INVESTIGATING COLLECTIVE ACTION EVENTS THROUGH TWITTER USAGE: THE CASE OF THE THAI PROTESTS OF 2010

Open Access
Author:
Bajpai, Kartikeya
Graduate Program:
Information Sciences and Technology
Degree:
Master of Science
Document Type:
Master Thesis
Date of Defense:
July 15, 2011
Committee Members:
  • Andrea H Tapia, Thesis Advisor
Keywords:
  • thailand
  • twitter
  • new media
  • collective action
  • protest
Abstract:
Recent years have witnessed multiple international protest movements which have purportedly been greatly affected by the use of Twitter, a micro-blogging platform.

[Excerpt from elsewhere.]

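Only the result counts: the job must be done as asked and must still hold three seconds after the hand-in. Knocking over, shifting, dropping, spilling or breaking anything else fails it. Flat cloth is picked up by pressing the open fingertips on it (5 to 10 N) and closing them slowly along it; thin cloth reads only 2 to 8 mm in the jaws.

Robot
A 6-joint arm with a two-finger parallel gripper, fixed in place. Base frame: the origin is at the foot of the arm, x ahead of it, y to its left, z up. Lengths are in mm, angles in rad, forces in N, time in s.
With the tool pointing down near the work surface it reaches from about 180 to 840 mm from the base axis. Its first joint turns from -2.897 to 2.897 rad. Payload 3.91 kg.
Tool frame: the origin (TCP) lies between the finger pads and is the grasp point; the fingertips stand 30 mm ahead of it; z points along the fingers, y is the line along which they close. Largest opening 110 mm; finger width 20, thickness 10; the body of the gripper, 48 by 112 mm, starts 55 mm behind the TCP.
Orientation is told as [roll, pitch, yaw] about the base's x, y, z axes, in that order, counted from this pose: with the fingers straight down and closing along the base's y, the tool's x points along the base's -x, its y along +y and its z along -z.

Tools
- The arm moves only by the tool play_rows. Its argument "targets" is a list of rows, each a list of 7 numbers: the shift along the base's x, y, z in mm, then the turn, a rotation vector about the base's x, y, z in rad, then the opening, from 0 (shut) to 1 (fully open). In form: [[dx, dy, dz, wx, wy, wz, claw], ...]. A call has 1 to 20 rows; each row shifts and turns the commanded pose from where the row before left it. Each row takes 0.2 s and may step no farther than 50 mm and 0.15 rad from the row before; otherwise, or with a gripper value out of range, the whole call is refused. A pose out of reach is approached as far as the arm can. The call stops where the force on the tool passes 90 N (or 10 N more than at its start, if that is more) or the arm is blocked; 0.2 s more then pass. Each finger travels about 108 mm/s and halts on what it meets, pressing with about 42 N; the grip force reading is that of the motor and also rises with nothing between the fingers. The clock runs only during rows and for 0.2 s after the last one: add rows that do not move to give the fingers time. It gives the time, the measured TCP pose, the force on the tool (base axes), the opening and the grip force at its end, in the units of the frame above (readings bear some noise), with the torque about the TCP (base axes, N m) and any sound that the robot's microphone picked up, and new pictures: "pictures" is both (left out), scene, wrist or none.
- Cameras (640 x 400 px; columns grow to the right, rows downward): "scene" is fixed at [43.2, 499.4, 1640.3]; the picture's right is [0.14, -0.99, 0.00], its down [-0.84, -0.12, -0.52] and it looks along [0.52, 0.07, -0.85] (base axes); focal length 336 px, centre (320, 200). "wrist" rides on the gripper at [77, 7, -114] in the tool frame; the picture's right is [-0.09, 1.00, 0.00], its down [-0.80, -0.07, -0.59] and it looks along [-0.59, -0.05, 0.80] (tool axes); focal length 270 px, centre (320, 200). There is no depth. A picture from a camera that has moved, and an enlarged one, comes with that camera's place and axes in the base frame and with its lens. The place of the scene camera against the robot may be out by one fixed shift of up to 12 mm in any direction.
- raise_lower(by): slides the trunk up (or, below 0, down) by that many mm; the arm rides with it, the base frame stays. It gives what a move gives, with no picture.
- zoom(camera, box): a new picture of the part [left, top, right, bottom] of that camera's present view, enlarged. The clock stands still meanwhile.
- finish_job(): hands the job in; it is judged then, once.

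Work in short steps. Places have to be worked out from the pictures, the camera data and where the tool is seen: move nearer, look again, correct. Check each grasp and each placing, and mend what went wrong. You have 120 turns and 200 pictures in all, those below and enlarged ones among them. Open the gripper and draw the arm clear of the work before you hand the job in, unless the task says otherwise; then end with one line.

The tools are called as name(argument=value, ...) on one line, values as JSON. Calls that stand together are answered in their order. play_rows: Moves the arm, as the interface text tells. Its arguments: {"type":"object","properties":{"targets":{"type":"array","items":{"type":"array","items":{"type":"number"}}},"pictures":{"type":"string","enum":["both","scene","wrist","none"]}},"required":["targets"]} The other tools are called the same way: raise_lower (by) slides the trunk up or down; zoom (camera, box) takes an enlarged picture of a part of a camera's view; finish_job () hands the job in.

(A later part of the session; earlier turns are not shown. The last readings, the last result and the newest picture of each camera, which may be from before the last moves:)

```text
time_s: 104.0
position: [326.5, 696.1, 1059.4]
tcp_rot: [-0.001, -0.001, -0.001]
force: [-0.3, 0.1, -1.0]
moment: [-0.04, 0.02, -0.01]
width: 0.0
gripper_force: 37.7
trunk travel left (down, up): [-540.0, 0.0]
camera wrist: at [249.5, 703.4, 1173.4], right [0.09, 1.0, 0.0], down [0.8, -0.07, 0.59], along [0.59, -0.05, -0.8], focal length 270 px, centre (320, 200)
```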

Social movement actors in Iran, Moldova, Kyrgyzstan, Egypt and Thailand are thought to have utilized Twitter to spread information, co-ordinate protest activities, evade government censorship and, in some cases, to spread misinformation. I propose a framework for conceptualizing and analyzing Twitter data related to contentious collective action crises. My primary research goal is to delineate a framework informed with a social movements lens and to demonstrate the framework by means of Twitter usage data related to the Thailand protests of 2010. The proposed framework concerns itself with three aspects of protest activities and Twitter usage, namely, the structure and nature of Twitter messages regarding collective action events, and the construct of Twitter ‘protest waves’. I also present preliminary results from a follow-up study which explores the notion of message granularity. In the final section, I describe the status quo and challenges of incorporating new media data in scholarship, and discuss notions of narrativity in the analysis of new media datasets, in general, and data concerned with collective action, in particular.